GIVEN DATA =
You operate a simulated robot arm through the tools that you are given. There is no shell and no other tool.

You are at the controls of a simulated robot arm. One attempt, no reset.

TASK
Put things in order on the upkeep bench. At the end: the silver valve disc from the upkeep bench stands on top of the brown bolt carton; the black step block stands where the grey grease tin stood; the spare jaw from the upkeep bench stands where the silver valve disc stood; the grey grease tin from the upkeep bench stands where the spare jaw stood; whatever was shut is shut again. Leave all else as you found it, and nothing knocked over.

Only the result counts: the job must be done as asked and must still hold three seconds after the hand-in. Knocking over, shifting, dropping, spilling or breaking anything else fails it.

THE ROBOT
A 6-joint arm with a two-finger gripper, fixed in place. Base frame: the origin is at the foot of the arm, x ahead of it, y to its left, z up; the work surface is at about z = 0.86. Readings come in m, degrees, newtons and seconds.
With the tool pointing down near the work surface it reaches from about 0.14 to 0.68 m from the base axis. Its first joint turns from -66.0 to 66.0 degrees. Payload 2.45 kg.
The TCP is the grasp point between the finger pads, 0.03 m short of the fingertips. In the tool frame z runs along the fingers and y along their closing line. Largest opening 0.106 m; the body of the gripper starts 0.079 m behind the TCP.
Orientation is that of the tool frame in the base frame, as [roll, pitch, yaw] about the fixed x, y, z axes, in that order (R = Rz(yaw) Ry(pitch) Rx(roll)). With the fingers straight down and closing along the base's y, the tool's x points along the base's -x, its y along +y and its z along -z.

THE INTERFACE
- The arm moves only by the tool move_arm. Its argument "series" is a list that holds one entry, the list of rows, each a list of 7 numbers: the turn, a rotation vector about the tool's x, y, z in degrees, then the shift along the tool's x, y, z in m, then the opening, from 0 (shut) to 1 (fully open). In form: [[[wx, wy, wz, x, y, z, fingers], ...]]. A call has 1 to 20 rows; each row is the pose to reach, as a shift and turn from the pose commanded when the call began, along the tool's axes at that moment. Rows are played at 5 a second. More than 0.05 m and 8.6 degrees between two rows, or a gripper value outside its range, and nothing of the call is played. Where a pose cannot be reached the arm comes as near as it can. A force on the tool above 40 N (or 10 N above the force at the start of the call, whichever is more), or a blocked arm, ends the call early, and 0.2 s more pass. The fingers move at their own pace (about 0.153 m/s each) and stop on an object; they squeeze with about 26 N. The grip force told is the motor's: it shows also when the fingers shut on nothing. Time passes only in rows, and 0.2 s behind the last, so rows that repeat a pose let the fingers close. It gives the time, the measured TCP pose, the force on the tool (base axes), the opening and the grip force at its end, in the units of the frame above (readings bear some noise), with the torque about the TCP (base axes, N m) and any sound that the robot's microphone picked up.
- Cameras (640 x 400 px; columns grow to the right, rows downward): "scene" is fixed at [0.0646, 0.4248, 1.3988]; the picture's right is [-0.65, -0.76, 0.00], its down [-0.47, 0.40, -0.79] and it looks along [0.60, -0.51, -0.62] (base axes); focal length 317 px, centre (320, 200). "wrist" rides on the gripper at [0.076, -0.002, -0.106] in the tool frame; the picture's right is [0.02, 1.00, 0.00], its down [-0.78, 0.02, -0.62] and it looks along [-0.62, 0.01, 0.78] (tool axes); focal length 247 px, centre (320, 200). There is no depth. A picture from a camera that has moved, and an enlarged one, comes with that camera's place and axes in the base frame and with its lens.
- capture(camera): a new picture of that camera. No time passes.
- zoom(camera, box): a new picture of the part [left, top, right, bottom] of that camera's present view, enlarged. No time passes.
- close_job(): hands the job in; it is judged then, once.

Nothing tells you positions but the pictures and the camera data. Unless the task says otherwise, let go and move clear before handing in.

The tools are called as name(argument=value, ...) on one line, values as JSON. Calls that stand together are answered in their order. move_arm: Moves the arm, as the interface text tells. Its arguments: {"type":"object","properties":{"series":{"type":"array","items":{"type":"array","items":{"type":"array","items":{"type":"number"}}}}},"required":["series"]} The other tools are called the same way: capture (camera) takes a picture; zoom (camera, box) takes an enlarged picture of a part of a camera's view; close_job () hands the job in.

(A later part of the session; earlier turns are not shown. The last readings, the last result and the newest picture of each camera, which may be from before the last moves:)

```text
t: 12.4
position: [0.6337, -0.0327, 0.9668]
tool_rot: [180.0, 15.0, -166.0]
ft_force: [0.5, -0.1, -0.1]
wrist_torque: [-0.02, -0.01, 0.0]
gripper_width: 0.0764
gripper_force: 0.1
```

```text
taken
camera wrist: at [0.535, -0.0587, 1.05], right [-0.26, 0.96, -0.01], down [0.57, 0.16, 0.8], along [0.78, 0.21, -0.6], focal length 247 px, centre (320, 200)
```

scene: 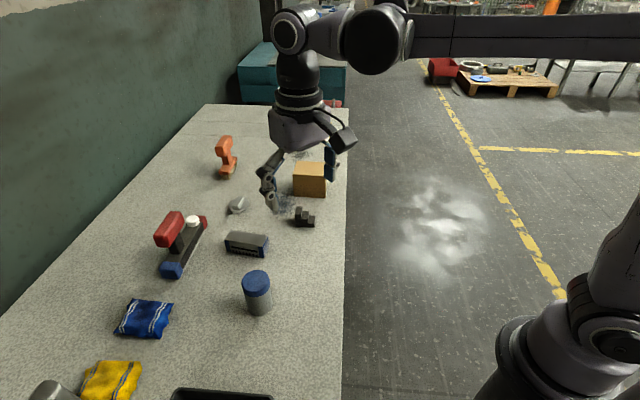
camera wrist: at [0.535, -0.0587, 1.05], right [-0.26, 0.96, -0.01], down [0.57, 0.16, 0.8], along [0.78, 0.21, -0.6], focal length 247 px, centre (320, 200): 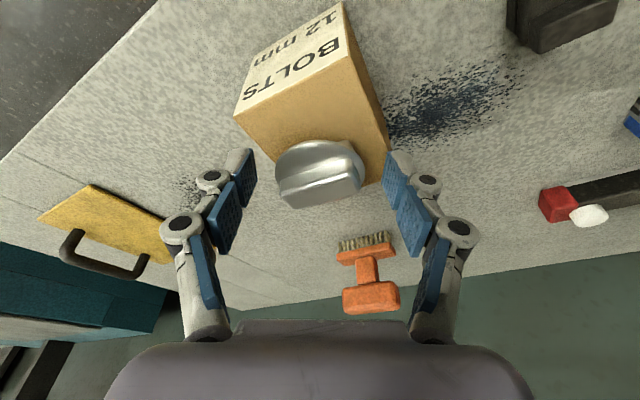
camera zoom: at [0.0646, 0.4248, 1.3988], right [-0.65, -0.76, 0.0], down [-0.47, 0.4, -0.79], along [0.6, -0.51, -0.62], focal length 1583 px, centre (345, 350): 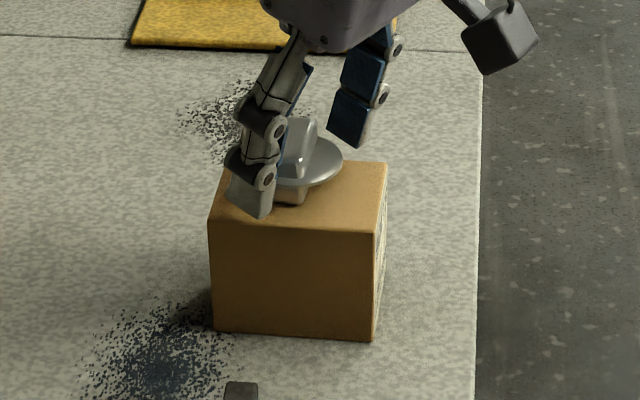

EXERCISE REQUIREMENTS = Skip the pictures and write out exactly the lines from the line containing "- close_job(): hands" through the end of the listing above. The answer is a JSON array that holds each line as a string and skips blank lines.

WRITTEN SOLUTION =
[
  "- close_job(): hands the job in; it is judged then, once.",
  "Nothing tells you positions but the pictures and the camera data. Unless the task says otherwise, let go and move clear before handing in.",
  "The tools are called as name(argument=value, ...) on one line, values as JSON. Calls that stand together are answered in their order. move_arm: Moves the arm, as the interface text tells. Its arguments: {\"type\":\"object\",\"properties\":{\"series\":{\"type\":\"array\",\"items\":{\"type\":\"array\",\"items\":{\"type\":\"array\",\"items\":{\"type\":\"number\"}}}}},\"required\":[\"series\"]} The other tools are called the same way: capture (camera) takes a picture; zoom (camera, box) takes an enlarged picture of a part of a camera's view; close_job () hands the job in.",
  "(A later part of the session; earlier turns are not shown. The last readings, the last result and the newest picture of each camera, which may be from before the last moves:)",
  "```text",
  "t: 12.4",
  "position: [0.6337, -0.0327, 0.9668]",
  "tool_rot: [180.0, 15.0, -166.0]",
  "ft_force: [0.5, -0.1, -0.1]",
  "wrist_torque: [-0.02, -0.01, 0.0]",
  "gripper_width: 0.0764",
  "gripper_force: 0.1",
  "```",
  "```text",
  "taken",
  "camera wrist: at [0.535, -0.0587, 1.05], right [-0.26, 0.96, -0.01], down [0.57, 0.16, 0.8], along [0.78, 0.21, -0.6], focal length 247 px, centre (320, 200)",
  "```",
  "scene: ",
  "camera wrist: at [0.535, -0.0587, 1.05], right [-0.26, 0.96, -0.01], down [0.57, 0.16, 0.8], along [0.78, 0.21, -0.6], focal length 247 px, centre (320, 200): ",
  "camera zoom: at [0.0646, 0.4248, 1.3988], right [-0.65, -0.76, 0.0], down [-0.47, 0.4, -0.79], along [0.6, -0.51, -0.62], focal length 1583 px, centre (345, 350): "
]